Throughout this innovative era, many inventors were competing to create a coffee roaster which contained features to make coffee roasting increasingly safe, practical and more consistent. 

There are debates surrounding who was the more influential. From the UKs Richard Evans in the 1820s through to Jabez Burns of the US in the mid 1860s and the Probat company who patented the ‘Kaffeeschnellröster’ (rapid coffee roaster) in 1880.

Roasting coffee electrically

At the turn of the 20th century, electricity was becoming more accessible. Many industries, including the coffee industry adapted, making use of electric motors and electric heat to reduce the intensity of the labour and improve the accuracy of the roast. 

The ability to replicate conditions meant that coffee roasters could control heat exposure, providing more consistent coffee roasting results.

Types of coffee roasters

As soon as Germany passed the first laws to guarantee coffee purity in 1875, coffee roasting came out of the kitchen and moved into the factories. As a result there was an increased demand for large-scale coffee roasters. 

Although there are a few different examples of coffee roasters available today, the majority tend to be based off 19th century drum roasters. Drum roasters use a combination of convection, conduction and radiation to roast coffee successfully. 

Examples such as fluid-bed roasters rely on convection through heated air being forced through a screen beneath the coffee beans, making them lift, tumble and roast somewhat evenly. 

New coffee roasting technology

Today, modern technologies have allowed coffee roasters to become better informed about the make-up of coffee and the ‘roasting curve’. 

More and more is being done to help coffee roasters understand the properties of the coffee cherry before roasting. Tools that accurately measure the moisture levels before roasting, for example, allow for a greater chance of measuring and understanding chemical changes in the coffee roasting process. 

Roasters themselves are also better equipped to measure variables and analyse why a roast is successful or not, thanks to technologies which provide digital temperature readings and profiling software that ensure efficiency and consistency.

Also as the impact of global warming continues to be widely felt across the world – all industries are looking for ways to reduce their carbon emissions – and coffee roasting is no different.

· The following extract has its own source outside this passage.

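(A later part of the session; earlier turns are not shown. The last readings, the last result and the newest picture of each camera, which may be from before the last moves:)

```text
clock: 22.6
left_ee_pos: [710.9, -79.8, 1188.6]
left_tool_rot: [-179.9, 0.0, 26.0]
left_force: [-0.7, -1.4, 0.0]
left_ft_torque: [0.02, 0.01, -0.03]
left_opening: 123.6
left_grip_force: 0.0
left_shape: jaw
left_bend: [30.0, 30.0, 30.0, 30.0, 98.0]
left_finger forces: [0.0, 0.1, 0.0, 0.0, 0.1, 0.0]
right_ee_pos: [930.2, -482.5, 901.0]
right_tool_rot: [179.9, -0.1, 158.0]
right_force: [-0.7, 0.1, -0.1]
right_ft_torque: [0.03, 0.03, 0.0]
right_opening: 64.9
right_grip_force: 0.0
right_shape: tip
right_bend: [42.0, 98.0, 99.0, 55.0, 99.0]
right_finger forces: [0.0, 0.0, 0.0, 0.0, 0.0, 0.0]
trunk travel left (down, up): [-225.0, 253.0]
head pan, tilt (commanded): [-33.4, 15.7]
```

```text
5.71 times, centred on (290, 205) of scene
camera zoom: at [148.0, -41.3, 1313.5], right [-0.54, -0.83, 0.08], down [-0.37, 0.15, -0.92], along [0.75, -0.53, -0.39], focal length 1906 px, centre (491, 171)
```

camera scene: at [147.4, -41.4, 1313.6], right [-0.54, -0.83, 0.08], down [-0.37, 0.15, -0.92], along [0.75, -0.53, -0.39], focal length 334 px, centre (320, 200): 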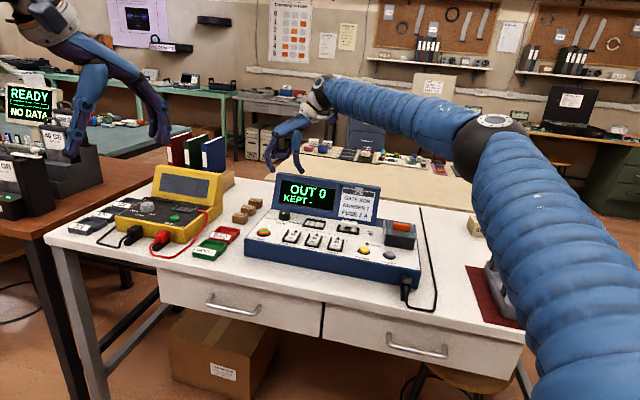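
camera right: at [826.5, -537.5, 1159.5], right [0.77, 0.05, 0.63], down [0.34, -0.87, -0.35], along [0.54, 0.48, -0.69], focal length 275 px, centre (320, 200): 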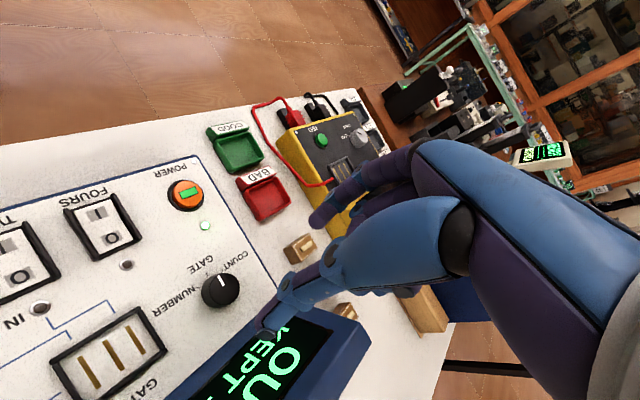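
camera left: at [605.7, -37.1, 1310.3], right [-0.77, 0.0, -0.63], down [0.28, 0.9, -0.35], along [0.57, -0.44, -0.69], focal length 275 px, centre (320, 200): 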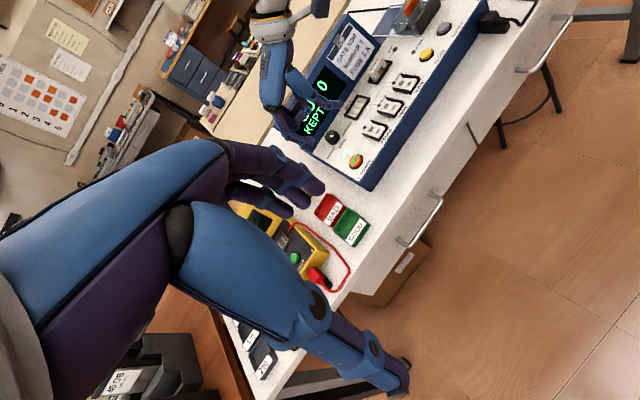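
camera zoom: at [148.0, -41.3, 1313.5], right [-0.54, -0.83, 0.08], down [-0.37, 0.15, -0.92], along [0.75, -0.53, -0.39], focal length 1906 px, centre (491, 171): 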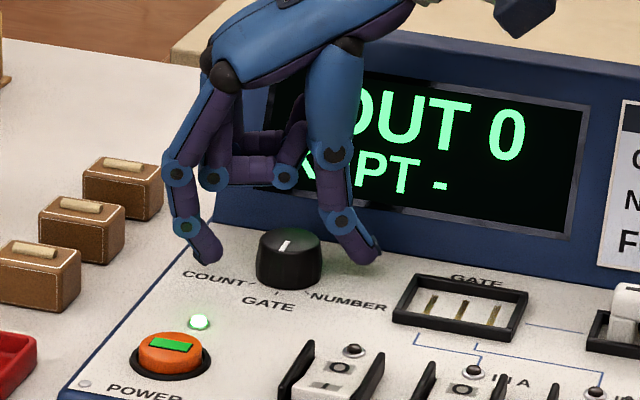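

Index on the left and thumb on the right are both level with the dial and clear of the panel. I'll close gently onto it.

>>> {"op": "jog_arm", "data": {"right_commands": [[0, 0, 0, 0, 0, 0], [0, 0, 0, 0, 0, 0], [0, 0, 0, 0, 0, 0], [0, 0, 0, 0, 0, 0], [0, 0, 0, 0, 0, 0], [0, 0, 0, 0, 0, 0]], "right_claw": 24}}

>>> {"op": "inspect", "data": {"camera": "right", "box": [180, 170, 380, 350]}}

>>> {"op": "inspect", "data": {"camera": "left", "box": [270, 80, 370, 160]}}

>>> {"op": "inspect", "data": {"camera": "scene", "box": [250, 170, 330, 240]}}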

With the majority of industrial roasters still powered by gas, many businesses are looking to technological advancements to better understand if fully electric roasters could play a bigger part in the future of our industry.

Roasting coffee at Lincoln & York

We owe a lot of what we do to the trials and tribulations that have been already been carried out in the coffee roasting industry. Without its rich history, the efforts of many people and companies, we wouldn’t be able to offer a wide range or variety of the quality coffee we offer today. 

Having said that, our company began in a garden shed and has witnessed its own evolution through trial, error and sacrifice to get it to the stage it’s at today. 

Proudly, our current coffee roasting facility in Lincolnshire now boasts accolades such as one of the only UK coffee roasters to have its own contingency facility.

Add to that our six Brambati drum roasters, (including one the size of six baby elephants – 600kg) and our fifteen packing lines capable of fulfilling orders from 60kg to 6,000kg and you soon realise how far coffee roasting has come. From the days of an open fire and a pan, to an international operation still searching for advancements on the traditional drum roasting methods!